Este último punto del debate es el más oscuro: hay poca información, pocas entrevistas, como si se tratara de un tema extremadamente sensible —claro, la credulidad de una de las artistas más consagradas del país—. A pesar de esto, el asunto pareció zanjado pues la mayor parte de la opinión pública pareció serle fiel a González y darle la espalda al Boy-scout de los prismacolor.
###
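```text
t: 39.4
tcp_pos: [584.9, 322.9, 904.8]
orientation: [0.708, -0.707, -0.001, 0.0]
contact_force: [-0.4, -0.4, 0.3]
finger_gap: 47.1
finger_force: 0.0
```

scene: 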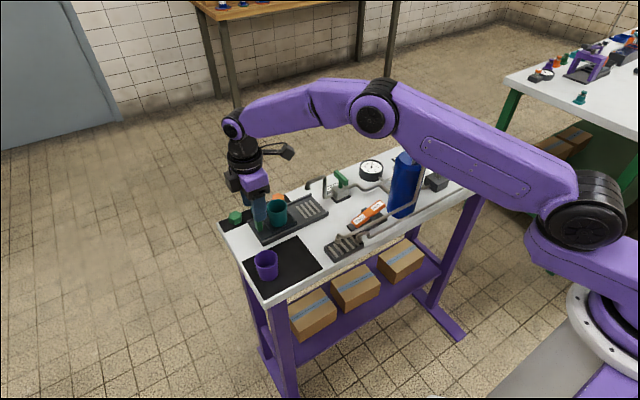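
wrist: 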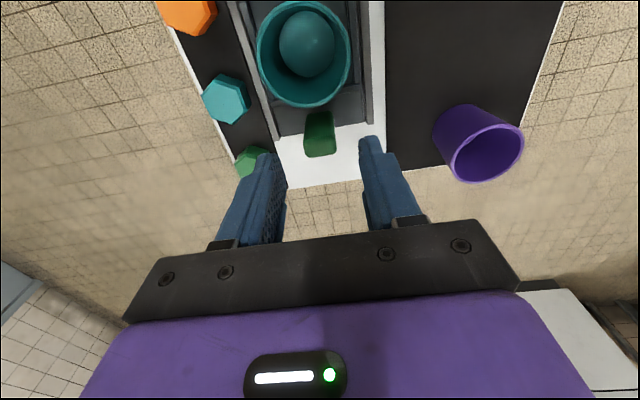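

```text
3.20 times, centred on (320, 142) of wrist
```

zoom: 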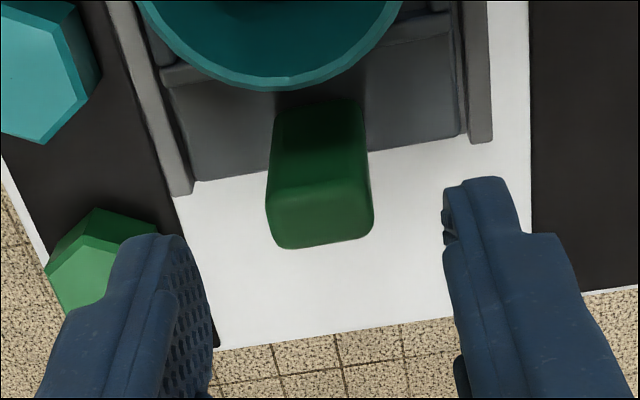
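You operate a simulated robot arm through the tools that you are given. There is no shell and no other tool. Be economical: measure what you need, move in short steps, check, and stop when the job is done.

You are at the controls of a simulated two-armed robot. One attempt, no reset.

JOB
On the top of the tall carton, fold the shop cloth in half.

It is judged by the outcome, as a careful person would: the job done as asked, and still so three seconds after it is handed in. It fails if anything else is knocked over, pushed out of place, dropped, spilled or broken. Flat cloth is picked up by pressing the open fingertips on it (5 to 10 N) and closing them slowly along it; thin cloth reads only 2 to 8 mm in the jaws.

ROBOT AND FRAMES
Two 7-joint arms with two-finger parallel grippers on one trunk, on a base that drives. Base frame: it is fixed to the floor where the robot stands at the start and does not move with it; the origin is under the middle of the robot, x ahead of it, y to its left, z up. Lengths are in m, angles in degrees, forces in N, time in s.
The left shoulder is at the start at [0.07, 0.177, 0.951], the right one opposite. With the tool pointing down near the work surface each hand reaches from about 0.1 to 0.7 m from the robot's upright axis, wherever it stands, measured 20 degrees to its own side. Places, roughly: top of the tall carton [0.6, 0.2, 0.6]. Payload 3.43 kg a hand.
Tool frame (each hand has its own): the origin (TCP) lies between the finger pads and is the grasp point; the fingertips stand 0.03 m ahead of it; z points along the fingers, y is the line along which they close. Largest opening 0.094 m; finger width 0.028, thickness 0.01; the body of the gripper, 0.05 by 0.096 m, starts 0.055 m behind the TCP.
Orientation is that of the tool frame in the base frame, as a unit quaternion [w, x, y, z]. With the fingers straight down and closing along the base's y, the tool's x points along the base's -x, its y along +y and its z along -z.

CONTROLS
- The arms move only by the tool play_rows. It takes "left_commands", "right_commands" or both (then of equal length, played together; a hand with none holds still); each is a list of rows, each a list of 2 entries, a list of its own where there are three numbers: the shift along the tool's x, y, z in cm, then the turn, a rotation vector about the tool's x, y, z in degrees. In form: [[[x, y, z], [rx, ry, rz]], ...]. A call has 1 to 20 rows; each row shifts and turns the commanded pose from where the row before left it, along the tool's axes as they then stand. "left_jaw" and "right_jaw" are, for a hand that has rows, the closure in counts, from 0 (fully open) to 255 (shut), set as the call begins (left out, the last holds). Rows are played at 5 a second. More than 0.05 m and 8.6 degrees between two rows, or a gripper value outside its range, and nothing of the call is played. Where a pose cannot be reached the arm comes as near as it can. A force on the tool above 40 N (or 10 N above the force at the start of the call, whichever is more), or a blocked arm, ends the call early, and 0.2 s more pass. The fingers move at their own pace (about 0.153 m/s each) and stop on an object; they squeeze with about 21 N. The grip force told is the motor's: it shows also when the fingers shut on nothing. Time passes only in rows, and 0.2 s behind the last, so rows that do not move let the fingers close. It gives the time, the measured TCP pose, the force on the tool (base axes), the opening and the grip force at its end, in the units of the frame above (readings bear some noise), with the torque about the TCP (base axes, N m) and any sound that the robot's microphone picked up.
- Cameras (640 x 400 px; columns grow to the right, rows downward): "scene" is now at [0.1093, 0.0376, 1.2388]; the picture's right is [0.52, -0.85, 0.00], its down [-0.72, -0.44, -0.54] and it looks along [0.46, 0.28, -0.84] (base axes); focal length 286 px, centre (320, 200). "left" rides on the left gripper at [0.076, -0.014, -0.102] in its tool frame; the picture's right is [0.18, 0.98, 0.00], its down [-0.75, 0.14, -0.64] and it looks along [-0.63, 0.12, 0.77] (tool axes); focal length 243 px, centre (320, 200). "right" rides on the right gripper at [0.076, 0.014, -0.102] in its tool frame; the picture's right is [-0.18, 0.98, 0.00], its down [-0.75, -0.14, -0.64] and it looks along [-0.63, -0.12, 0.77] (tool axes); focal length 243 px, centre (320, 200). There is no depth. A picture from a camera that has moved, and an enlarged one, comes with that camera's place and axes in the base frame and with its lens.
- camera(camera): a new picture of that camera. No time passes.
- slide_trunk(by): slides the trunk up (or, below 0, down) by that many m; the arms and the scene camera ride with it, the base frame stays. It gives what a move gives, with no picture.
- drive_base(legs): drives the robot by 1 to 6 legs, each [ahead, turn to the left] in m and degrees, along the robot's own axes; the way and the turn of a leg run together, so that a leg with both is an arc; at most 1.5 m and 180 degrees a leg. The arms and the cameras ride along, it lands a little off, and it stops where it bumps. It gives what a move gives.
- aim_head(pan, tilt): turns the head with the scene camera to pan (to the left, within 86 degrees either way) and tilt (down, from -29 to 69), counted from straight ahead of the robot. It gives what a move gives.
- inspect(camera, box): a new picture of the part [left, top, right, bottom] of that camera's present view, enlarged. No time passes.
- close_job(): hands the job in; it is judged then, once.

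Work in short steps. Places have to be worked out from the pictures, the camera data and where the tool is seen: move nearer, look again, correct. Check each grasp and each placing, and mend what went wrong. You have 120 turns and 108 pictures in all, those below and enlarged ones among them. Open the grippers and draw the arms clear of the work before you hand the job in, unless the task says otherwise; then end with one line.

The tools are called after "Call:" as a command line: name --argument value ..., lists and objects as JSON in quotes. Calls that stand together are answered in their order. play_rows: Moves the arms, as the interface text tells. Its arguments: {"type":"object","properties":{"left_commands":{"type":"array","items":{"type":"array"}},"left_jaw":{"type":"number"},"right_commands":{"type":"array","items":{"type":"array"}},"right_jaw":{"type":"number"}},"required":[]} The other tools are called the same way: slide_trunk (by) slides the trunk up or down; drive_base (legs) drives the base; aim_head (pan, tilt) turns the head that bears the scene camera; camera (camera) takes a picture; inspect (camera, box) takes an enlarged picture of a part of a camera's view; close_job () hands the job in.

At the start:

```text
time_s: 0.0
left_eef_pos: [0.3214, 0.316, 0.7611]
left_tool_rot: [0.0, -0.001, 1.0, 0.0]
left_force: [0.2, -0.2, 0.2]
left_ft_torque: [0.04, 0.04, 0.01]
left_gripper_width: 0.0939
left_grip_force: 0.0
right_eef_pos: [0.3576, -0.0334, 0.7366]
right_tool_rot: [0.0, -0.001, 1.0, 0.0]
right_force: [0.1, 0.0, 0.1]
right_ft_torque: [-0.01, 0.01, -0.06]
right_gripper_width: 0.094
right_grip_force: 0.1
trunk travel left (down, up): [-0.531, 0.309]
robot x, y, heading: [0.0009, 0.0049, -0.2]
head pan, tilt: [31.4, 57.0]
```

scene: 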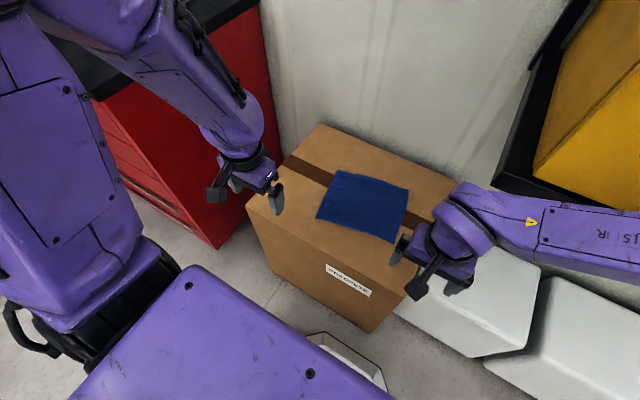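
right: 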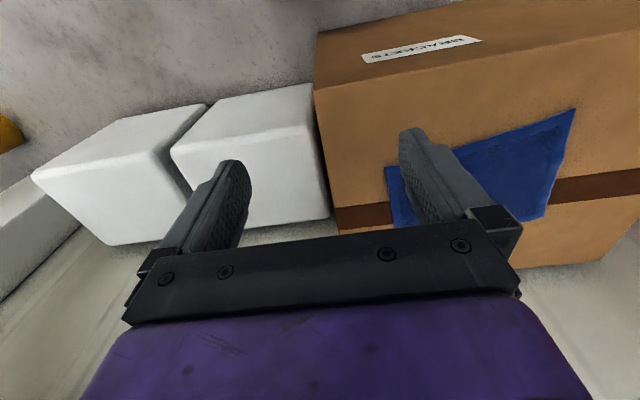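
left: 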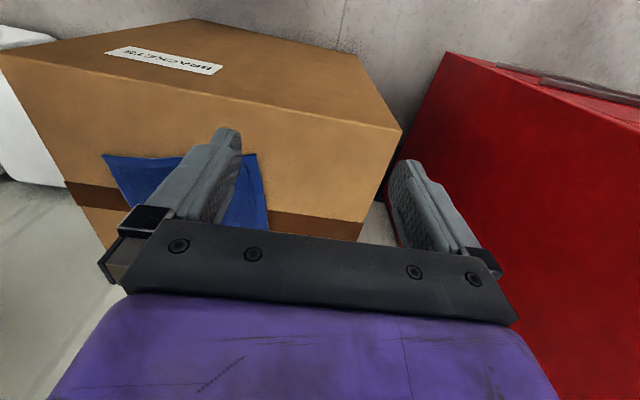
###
El caso de la Carta Anónima, que tanto debate provocó hace ya casi diez años, es muy diciente en lo que concierne el arte político nacional. Es evidente que gran parte de la crítica especializada lo entiende como un acto de gran hipocresía por parte de los artistas y de los coleccionistas, y considera incompatibles e irreconciliables las nociones de política y arte —un resentimiento que ha reaparecido en distintas ocasiones en los últimos años—. Se trata de un pensamiento que, posiblemente, tendrá que ser reevaluado ya que, con la firma del Acuerdo de Paz, Colombia parece estar entrando en una etapa histórica nueva —nuevísima—. La violencia, se podría esperar, dejará de ser el factor que determine la identidad nacional y el motor de la mayoría de expresiones artísticas. Un arte del posconflicto.

Y, ¿cómo podrán los artistas ser voceros de las víctimas, redimir la memoria, luchar contra el olvido, sin caer en los errores de inexpertos como Simón Hosie? ¿Será posible hacer un arte político encaminado a la reconciliación, a la redención de los damnificados con el que éstos puedan identificarse realmente?